Directions: Produce the text that comes next in the excerpt to read.

Excerpt to read:

==*==

Item 28. Undertakings.

The undersigned registrant hereby undertakes that it will:

 

  1. File, during any period in which it offers or sells securities, a post-effective amendment to this registration statement:

 

  a. To include any prospectus required by section 10(a)(3) of the Securities Act of 1933;

 

  b. To reflect in the prospectus any facts or events which, individually or together, represent a fundamental change in the information in the registration statement. Notwithstanding the foregoing, any increase or decrease in volume of securities offered (if the total dollar value of securities offered would not exceed that which was registered) and any deviation from the low or high end of the estimated maximum offering range may be reflected in the form of prospectus filed with the Commission pursuant to Rule 424(b) if, in the aggregate, the changes in volume and price represent no more than a 20% change in the maximum aggregate offering price set forth in the “Calculation of Registration Fee” table in the effective registration statement.

 

  c. Include any additional or changed material information on the plan of distribution.

 

  2. For the purposes of determining liability under the Securities Act of 1933, treat each post-effective amendment as a new registration statement of the securities offered, and the offering of the securities at that time to be the initial bona fide offering.

 

  3. File a post effective amendment to remove from registration any of the securities that remain unsold at the end of the offering.

==*==

Data extract:
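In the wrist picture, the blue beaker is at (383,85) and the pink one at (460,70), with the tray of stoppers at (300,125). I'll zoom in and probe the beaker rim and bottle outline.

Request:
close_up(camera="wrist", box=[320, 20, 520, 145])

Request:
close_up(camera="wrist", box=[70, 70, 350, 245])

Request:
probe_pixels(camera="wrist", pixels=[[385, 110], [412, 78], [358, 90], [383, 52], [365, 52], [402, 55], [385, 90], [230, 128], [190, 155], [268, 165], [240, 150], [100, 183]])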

==*==

Result of this task:
  4. Insofar as indemnification for liabilities arising under the Securities Act may be permitted to directors, officers and controlling persons of the registrant pursuant to the foregoing provisions, or otherwise, the registrant has been advised that in the opinion of the Securities and Exchange Commission, such indemnification is against public policy as expressed in the Securities Act and is, therefore, unenforceable. In the event that a claim for indemnification against such liabilities (other than the payment by the registrant of expenses incurred or paid by a director, officer or controlling person of the registrant in the successful defense of any action, suit or proceeding) is asserted by such director, officer or controlling person in connection with the securities being registered, the registrant will, unless in the opinion of its counsel the matter has been settled by controlling precedent, submit to a court of appropriate jurisdiction the question, whether such indemnification by it is against public policy as expressed in the Securities Act and will be governed by the final adjudication of such issue.

 

  5. Each prospectus filed pursuant to Rule 424(b) of the Securities Act of 1933 as part of a registration statement relating to this offering, other than registration statements relying on Rule 430B or other than prospectuses filed in reliance on Rule 430A of the Securities Act (§ 230.430A of this chapter), shall be deemed to be part of and included in the registration statement as of the date it is first used after effectiveness. Provided, however, that no statement made in a registration statement or prospectus that is part of the registration statement or made in a document incorporated or deemed incorporated by reference into the registration statement or prospectus that is part of the registration statement will, as to a purchaser with a time of contract of sale prior to such first use, supersede or modify any statement that was made in the registration statement or prospectus that was part of the registration statement or made in any such document immediately prior to such date of first use.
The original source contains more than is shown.